# DATA:

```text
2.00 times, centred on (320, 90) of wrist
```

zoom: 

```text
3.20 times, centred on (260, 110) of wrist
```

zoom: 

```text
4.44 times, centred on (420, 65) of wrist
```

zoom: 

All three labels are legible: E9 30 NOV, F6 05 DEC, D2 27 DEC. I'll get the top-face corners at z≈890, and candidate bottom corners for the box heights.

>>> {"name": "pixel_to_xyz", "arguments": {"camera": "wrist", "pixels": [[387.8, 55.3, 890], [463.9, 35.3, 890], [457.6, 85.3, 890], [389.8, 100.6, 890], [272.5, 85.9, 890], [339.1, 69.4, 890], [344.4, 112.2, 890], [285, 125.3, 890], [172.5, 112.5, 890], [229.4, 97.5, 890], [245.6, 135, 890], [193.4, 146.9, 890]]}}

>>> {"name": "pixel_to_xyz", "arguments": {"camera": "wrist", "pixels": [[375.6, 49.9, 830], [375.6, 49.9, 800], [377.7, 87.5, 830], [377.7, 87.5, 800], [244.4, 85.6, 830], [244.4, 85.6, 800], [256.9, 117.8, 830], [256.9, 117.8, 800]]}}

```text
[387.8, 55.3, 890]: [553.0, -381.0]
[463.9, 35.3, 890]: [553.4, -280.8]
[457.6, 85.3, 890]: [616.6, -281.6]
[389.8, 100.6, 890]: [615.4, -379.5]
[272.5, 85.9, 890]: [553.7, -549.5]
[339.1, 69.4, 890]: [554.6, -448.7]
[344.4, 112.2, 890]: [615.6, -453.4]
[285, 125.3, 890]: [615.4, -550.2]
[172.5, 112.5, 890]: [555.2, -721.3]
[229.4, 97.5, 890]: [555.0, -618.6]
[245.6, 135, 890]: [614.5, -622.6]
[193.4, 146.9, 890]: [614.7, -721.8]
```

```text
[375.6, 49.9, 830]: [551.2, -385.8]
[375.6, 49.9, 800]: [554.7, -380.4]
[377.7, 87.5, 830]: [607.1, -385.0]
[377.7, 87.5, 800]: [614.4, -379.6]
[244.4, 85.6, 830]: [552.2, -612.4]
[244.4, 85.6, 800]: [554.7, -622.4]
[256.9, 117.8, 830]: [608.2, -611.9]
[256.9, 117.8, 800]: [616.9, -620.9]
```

# PAGE EXCERPT:
Why would gasoline remain unburned with plenty of oxygen around? Why would hydrogen peroxide not instantly decompose? Every reaction requires activation energy. The environment in which a reaction occurs can favor certain reaction chains over others (catalysis), even if they don't lead to the lowest possible energy state. All batteries are designed to promote certain desired reactions and not others (side reactions).
Come now, mods, that wasn't a troll. It's hard for people to admit mistakes in a discussion (I myself fall into that same trap from time to time). Don't discourage it by calling them trolls for doing so.
If you put aluminum in a dust form and then aerosol it, it'll be much worse;
Irrelevant. That *block of aluminum* has more energy density than TNT. *So does aerosolized aluminum*, but so does the block. And it has more energy than gasoline per kilogram, too.
Just because something has high energy density does *not* mean it has a realistic way to release that energy rapidly. And the amount of energy contained within the chemicals that make up a battery (releasable by burning) are often way more than the amount of electrical energy stored in the battery, so saying that because the electricity stored went up 10fold means somehow that the chemical energy that would be released in a fire went up 10fold is just wrong.
If I added a resistor to the inside of a battery so as to waste most of the power of the battery, causing the energy density of the cell to decrease tenfold, would it somehow suddenly become ten times less flammable? If I took the resistor away, would it suddenly become ten times more flammable? Don't act like that's far-fetched, because that's very similar to how a lot of battery improvements work -- lowering the internal resistance, making sure that more of the material within can take part in the desired electricity-storage reactions, and so forth.
There are some incredibly flammable low-energy density batteries, and incredibly fire-resistant high energy density batteries out there. Heck, the Zebra battery has almost the energy density of the lower-end li-ions, and it operates at temperatures of hundreds of degrees in *typical usage*. The amount of electricity stored is simply not inherently correlated with the energy density.
False again!
First off, "li-cell" != "li-ion". A "li-cell" is a "lithium battery", which is a type of primary cell, and which predates lithium-ion to the market. Secondly, you're absolutely wrong in your assertion. Even traditional cobalt cathodes alone have gone from ~1200mAh in 1994 to almost 3000mAh in 2008. In the past year and a half alone, li-ion batteries on the market have gone from 160Wh/kg to 200Wh/kg. For God's sake, research a topic before you start spouting off about it.

# WRITTEN TASK A:
I need one stretch of the page excerpt verbatim, from "Just because something" to "is just wrong.".
# WRITTEN TASK B:
How does the page excerpt go on? Write the next part.

# EXERCISE ANSWER A:
Just because something has high energy density does *not* mean it has a realistic way to release that energy rapidly. And the amount of energy contained within the chemicals that make up a battery (releasable by burning) are often way more than the amount of electrical energy stored in the battery, so saying that because the electricity stored went up 10fold means somehow that the chemical energy that would be released in a fire went up 10fold is just wrong.

# EXERCISE ANSWER B:
Have you seriously not noticed how battery life keeps going up at the same time the batteries keep getting smaller? And if so, how did you get net access to make that post from your cave?
In a traditional li-air secondary cell, the reaction is actually 2 Li + O2 -> Li2O2 and Li2O2 -> 2Li + O2. That is, the intermediary is lithium peroxide, not lithium oxide.
However, the big catch is that we can't really produce enough Lithium to make all those batteries.
God, that myth just won't die, will it?
But there's probably no practical way to extract it.
Of course there is. There are dozens of ways. Here's one -- $22-$32/kg. Given that 1kWh of automotive li-ion batteries takes 1-2kg of lithium carbonate and costs about $500, that's a pretty minor cost. More expensive than the surface-mined stuff, mind you (which runs $5-8/kg), but eminently affordable.
The only people who make this argument are those who haven't paid attention to battery energy density over time. If you don't know what I'm talking about, compare your cell phone with one from the early 90s, or your laptop battery. Battery energy density has increased 4.5x in the past 20 years, and power density 10x. And it only seems to be speeding up.
Yes, there was a long time (the first 2/3rds to 3/4s of this century) where battery technology was mostly stagnated. Then the consumer electronics industry came into its own, and people actually started putting serious money into battery research. And our modern understanding of chemistry and nanoscale structures certainly doesn't hurt.
Or a halogen flashlight could SHINE for that long. But no, they're always still the same sucky thing as in the 1800s
Um, do you realize where the term "flashlight" comes from? Flashlights in the 1800s (actually, the very end of the 1800s) were these big, massive things with huge, heavy batteries -- and despite this, they had so little energy density that you couldn't leave them on all the time. You had to "flash" them when you wanted to see something.
Having ten times the energy density just means the difference between a scorched desktop and a burned down house.
No, it does not.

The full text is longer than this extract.